The administration needs to be candid about its prewar aims and how they relate to the buzzphrase, “regime change.” It could reiterate that at the outset it sought to denuclearize Iran, end its drone and missile capabilities, disrupt its theocratic and military command and control, strangle aid to its terrorist proxies, diminish Iran as a regional and anti-American threat, and hope that such aid to Iranian dissidents (“help is on the way”) might soon lead to their successful removal of the regime.
Then it can honestly say that regime change was not its original goal, but it always hoped that the radical diminishment of Iranian power and prestige might empower its sizable and growing domestic resistance, which the U.S. sought to help by diminishing the theocracy.
The administration needs to counter left-wing and far-right hysteria about the supposedly undue influence of Israel.
Israel and the U.S. have many shared agendas—not all, but many—and weakening Iran in this operation is certainly at the top of their shared list. We realize that because we are powerful and at a distance from Iran, while Israel is nearer and more vulnerable, it will, from time to time, have different views of and solutions to Iran’s existential threats and must operate for its own national self-interest, as we do for our own.

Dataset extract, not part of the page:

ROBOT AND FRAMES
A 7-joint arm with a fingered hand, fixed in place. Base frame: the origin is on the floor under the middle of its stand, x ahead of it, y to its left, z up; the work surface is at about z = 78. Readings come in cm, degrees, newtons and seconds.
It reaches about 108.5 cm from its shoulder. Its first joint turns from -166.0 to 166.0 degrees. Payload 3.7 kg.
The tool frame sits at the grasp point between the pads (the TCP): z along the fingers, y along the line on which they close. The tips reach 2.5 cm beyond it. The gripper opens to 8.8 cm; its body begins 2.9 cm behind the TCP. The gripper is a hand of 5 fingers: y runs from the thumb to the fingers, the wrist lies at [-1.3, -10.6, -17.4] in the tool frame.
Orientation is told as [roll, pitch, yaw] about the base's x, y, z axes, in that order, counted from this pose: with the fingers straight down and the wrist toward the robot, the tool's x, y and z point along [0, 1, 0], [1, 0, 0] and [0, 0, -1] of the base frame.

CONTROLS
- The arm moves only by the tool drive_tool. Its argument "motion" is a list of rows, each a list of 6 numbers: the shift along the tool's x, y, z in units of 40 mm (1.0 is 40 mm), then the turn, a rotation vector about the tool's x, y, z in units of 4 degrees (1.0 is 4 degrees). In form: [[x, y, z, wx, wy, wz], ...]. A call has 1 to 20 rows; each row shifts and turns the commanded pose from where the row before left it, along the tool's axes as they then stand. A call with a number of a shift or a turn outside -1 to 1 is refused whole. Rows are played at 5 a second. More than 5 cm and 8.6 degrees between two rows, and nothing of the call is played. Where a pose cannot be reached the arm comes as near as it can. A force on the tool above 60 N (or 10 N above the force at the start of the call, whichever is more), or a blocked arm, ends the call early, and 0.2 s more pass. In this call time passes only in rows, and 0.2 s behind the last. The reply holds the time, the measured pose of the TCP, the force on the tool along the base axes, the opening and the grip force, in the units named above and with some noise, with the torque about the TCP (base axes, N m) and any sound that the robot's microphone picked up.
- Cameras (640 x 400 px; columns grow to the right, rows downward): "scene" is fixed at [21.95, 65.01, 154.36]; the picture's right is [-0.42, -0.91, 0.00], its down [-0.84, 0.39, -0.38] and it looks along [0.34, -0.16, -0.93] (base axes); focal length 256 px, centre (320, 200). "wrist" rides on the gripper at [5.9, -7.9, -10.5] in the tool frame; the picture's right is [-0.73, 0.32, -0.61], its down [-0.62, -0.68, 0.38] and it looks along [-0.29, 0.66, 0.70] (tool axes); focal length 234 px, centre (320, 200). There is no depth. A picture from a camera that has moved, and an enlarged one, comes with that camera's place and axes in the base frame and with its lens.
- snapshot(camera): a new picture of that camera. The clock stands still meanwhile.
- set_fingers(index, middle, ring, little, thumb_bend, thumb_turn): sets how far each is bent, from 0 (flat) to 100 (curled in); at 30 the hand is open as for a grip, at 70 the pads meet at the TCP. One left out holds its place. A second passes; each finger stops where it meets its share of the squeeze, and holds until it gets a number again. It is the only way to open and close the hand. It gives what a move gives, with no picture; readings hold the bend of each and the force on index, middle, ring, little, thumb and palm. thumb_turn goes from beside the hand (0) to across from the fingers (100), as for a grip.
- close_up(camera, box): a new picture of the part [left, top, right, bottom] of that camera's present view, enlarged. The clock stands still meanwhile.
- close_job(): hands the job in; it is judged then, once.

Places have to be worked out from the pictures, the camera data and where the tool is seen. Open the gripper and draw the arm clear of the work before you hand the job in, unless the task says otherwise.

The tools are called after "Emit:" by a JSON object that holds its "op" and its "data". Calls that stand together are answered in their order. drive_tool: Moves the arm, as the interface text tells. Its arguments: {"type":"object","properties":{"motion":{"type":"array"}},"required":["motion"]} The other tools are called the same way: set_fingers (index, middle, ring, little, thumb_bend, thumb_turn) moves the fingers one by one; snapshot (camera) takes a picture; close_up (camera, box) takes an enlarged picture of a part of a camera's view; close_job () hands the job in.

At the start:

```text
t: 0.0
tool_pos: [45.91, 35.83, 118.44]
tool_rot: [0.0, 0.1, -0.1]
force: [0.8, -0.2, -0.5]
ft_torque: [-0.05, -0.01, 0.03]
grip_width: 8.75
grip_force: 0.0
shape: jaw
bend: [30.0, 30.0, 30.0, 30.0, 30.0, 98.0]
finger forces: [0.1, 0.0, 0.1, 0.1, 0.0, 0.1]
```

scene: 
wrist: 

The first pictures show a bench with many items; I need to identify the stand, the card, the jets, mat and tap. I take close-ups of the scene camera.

But when our national interests dovetail—no terrorist entity has killed more Americans in the last half-century than has Iran—then we are proud and lucky to partner with Israel, a democracy and free society with a formidable record of military competency and a larger air force than any of our NATO partners—including Turkey, France, the UK, and Germany.
Despite the frenzy, the military side of the operation has gone particularly well, often conducted in brilliant fashion. But the hysterical politics of the war have been dangerous to the degree that it now threatens the very mission itself.
Remember: all that can be clearly won through battle can be lost through politics—as post-Vietnam America should know all too well.